Final answer:
The points of intersection between r = 2 sin(2θ) and r = 1, ordered from smallest to largest θ, are π/12, 5π/12, 13π/12, and 17π/12.
Step-by-step explanation:
To find all points of intersection of the curves r = 2 sin(2θ) and r = 1 within the range 0 ≤ θ ≤ 2π and r ≥ 0, we can set the two equations equal to each other because at the intersection points, both r values must be the same:
1 = 2 sin(2θ)
Now, solve for θ:
sin(2θ) = ½
Let's find the angles that satisfy this equation within the given range. Using the unit circle and inverse trigonometric functions:
2θ = π/6, 5π/6
Divide both sides by 2 to solve for θ:
θ = π/12, 5π/12
However, these are not the only solutions.
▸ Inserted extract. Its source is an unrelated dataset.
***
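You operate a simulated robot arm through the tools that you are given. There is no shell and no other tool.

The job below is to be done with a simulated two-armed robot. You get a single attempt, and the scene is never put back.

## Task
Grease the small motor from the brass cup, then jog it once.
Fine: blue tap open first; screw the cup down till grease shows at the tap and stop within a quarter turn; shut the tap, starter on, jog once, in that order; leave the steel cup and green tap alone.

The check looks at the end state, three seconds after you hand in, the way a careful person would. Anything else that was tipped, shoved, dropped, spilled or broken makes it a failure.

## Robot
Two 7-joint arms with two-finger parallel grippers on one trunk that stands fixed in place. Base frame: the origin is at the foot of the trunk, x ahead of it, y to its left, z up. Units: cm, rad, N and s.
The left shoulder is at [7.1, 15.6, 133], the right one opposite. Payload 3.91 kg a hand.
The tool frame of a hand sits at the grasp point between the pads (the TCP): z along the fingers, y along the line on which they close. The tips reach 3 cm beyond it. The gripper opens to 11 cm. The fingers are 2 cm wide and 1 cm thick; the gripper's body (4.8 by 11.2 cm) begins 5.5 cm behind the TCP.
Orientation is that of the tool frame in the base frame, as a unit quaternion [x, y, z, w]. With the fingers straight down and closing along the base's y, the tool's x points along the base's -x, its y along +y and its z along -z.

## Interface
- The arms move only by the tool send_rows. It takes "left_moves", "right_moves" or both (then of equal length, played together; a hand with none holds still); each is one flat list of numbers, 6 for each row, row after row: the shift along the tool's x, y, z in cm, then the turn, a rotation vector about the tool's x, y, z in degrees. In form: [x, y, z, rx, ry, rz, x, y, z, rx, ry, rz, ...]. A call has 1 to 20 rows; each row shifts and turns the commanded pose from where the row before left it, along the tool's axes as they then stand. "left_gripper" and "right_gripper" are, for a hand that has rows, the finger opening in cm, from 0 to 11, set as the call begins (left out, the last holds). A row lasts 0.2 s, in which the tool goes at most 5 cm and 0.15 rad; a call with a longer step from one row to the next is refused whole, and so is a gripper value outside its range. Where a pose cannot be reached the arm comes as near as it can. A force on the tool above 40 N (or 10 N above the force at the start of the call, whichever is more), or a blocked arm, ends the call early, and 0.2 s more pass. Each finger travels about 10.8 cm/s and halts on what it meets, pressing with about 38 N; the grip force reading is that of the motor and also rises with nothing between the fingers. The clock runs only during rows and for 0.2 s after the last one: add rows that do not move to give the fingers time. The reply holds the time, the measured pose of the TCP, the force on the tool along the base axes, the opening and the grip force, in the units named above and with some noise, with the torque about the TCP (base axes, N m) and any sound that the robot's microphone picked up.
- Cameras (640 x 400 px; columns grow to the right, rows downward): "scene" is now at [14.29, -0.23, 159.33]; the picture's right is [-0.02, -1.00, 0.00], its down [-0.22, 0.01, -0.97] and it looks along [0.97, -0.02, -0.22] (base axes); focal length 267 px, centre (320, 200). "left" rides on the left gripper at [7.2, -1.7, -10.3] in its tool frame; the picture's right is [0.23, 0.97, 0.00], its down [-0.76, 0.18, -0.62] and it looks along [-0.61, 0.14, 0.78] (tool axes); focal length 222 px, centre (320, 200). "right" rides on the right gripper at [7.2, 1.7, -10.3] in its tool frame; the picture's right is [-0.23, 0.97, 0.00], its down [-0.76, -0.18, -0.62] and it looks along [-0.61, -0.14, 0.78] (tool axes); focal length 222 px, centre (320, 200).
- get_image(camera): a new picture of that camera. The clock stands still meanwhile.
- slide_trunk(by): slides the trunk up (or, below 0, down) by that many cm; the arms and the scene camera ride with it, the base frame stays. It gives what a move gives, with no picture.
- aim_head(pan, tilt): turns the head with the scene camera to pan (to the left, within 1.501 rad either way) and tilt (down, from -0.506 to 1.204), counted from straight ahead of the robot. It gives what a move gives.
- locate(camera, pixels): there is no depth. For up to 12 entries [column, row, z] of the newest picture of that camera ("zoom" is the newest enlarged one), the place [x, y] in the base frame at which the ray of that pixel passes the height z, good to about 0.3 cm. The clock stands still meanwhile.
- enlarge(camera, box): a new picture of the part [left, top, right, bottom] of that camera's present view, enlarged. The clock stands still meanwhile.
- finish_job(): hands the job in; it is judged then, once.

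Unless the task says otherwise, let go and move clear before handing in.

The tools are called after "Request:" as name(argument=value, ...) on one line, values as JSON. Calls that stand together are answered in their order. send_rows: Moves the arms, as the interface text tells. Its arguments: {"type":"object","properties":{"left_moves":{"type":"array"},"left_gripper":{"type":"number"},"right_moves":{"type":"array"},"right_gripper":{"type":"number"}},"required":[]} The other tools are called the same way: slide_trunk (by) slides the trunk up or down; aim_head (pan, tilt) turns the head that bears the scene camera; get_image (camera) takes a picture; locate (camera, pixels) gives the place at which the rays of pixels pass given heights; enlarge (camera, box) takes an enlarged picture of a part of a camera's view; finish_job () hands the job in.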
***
We need to consider the periodicity of the sine function and find all solutions within 0 ≤ θ ≤ 2π. The general form for solutions to sin(2θ) = ½ is θ = nπ ± π/12 for n being an integer. After verifying all possible values, we confirm that the intersections occur at:
- θ = π/12
- θ = 5π/12
- θ = 13π/12
- θ = 17π/12
Since the question assumes r ≥ 0, any solution with a negative r can be discarded. Additionally, a point of intersection occurs at the pole when r = 0 for any angle θ; however, r = 0 does not occur for any angle θ given the equations being analyzed.
Therefore, the points of intersection ordered from smallest to largest θ are π/12, 5π/12, 13π/12, and 17π/12.